In questa tendenza giocherebbe poi un ruolo decisivo la possibilità
per la piccola e media impresa di accedere a risorse lavorative al di
fuori della contrattazione sindacale e quindi a un più basso livello di
retribuzione e con una più elevata flessibilità del lavoro.
Da più parti si è così sollevato il dubbio che
l’imprenditorialità diffusa possa prosperare solo in condizioni
congiunturali favorevoli, ma questa è una tesi sicuramente
fuorviante.
La congiuntura economica sembra giocare un ruolo
rilevante nel determinare la capacità di sopravvivenza delle nuove
imprese, ma sono invece i mutamenti strutturali del sistema
produttivo a regolare e determinare i flussi di natalità
imprenditoriale.

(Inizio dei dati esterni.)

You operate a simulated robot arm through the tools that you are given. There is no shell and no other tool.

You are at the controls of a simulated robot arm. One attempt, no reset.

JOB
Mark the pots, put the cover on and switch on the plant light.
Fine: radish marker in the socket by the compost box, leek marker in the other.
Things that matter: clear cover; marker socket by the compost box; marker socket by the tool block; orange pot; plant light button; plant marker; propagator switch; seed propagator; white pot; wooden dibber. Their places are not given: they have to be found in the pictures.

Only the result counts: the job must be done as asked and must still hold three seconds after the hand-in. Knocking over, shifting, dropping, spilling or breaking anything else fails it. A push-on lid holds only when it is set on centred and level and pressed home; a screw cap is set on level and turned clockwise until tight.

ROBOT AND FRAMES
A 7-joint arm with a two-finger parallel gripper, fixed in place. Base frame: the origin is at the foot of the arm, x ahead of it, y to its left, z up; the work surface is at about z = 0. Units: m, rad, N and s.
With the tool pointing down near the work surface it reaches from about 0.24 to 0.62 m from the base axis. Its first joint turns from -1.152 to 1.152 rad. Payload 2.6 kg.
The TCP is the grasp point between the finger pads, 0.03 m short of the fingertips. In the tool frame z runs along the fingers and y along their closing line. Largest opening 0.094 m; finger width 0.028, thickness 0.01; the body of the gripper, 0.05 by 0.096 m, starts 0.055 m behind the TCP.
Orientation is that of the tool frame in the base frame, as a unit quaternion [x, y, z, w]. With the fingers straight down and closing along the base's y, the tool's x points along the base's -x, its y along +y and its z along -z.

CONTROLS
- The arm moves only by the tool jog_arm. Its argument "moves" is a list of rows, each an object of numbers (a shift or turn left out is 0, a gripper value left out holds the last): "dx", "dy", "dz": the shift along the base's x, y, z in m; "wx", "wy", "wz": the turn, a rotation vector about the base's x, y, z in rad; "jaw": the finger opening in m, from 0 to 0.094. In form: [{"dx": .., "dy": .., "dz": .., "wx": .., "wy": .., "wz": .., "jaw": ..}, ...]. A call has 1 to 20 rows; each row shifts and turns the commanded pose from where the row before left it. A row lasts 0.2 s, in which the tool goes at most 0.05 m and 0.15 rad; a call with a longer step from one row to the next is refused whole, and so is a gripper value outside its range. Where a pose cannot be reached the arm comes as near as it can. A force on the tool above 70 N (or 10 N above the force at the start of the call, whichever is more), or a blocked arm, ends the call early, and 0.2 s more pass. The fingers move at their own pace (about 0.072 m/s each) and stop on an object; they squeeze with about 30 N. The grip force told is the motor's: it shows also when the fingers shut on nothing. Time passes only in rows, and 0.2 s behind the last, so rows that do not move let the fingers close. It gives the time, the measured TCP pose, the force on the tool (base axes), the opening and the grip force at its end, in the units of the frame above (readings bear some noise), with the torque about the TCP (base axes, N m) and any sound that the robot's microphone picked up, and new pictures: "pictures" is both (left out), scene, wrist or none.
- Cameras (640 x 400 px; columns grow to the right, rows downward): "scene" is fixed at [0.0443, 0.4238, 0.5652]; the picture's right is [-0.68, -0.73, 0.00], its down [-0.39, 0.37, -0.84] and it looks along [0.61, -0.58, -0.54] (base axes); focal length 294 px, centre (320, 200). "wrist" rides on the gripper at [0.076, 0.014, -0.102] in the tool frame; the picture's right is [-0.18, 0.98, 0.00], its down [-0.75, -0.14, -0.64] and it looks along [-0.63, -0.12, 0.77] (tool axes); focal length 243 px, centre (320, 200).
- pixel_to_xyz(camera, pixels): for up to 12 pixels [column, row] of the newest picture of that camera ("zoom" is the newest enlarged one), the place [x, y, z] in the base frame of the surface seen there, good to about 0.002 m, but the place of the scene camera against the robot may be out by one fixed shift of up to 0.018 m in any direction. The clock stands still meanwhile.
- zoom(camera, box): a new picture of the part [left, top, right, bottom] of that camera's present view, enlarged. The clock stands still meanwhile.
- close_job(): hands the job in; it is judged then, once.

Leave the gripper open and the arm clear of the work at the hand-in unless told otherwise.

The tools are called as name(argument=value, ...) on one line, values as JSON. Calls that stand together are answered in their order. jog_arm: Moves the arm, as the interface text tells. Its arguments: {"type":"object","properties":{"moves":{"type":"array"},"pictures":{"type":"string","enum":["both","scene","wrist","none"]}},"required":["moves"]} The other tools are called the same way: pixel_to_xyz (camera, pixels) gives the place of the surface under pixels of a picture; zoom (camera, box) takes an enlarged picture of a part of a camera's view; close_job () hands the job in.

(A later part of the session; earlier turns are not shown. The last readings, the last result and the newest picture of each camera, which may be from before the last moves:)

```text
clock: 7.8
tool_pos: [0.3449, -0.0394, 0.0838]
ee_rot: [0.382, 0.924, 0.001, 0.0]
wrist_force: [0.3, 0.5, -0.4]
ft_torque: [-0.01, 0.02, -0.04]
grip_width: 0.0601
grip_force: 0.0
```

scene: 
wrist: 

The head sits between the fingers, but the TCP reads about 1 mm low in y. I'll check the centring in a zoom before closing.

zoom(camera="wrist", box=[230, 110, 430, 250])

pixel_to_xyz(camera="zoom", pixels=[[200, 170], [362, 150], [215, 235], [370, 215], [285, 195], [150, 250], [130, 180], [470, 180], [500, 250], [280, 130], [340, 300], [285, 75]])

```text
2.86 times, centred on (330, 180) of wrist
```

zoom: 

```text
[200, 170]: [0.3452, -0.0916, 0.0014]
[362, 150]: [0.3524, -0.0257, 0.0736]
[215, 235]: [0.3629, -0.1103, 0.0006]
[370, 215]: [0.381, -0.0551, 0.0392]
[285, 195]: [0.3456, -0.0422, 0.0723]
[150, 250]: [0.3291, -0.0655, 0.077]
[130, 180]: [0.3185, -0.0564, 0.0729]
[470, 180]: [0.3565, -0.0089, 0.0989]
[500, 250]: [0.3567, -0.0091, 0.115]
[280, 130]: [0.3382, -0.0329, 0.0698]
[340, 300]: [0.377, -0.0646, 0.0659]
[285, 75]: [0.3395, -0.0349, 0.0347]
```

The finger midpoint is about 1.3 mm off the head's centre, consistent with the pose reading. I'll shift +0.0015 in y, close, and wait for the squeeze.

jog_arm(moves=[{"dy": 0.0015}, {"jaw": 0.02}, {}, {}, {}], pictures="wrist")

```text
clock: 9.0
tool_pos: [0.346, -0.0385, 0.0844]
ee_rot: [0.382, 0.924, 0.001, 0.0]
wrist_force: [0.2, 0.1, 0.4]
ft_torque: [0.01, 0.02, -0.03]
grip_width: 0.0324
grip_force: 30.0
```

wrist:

Abbiamo già accennato al processo di
terziarizzazione dell’economia, all’affermarsi dei modelli di
specializzazione flessibile, alla nascita e al declino dei distretti
industriali, alle dinamiche strutturali indotte dall’innovazione
tecnologica, alla sempre maggiore diffusione dei rapporti di
subfornitura e di “contoterzismo”: tutti fenomeni che hanno inciso
profondamente sulle dinamiche di demografia imprenditoriale.
In ogni caso la vitalità, la flessibilità e le potenzialità di
sviluppo delle nuove imprese sono comunque generalmente
interpretate come fattori positivi del modello economico italiano.
Gli effetti positivi di una forte natalità imprenditoriale sono
riscontrabili su diversi livelli: sull’occupazione, per contrastare il
calo endemico delle grandi imprese; sull’innovazione, per
permettere in alcuni casi l’introduzione, ma più in generale per
facilitarne la diffusione; sulla concorrenza, per contrastarne la
creazione di posizioni dominanti o di vero e proprio monopolio;
sull’allocazione delle risorse, attraverso i processi di decentramento
produttivo e di esternalizzazione di numerose funzioni aziendali.
Tuttavia, non sempre una forte natalità è sinonimo di
crescita economica.
La rilevanza quantitativa dei flussi di natalità
imprenditoriale è un fatto sotto gli occhi di tutti. Ogni anno si
calcolano a livello nazionale circa 300.000 nuove iscrizioni ai
Registri Ditte delle Camere di Commercio: non tutte corrispondono
a vere e proprie nuove imprese ( cambi di forma giuridica, di
ragione sociale, trasferimenti di sede da una provincia all’altra
eccetera): lo sono circa il 60-70%. In alcune provincie d’Italia si
manifesta un curioso fenomeno: nascono più imprese che bambini.
Ma questa è solo una faccia della medaglia. Correlata alla
elevatissima natalità imprenditoriale, esiste un altrettanto elevata
mortalità di imprese, che in alcuni anni supera il numero delle
nuove. Esiste cioè una forte turbolenza che caratterizza la
“natimortalità” imprenditoriale, che si manifesta in un elevatissimo
turnover di imprese in entrata e in uscita. L’aspetto più
preoccupante, poi, è che nei flussi in uscita si manifesta
un’elevatissima percentuale di mortalità precoce.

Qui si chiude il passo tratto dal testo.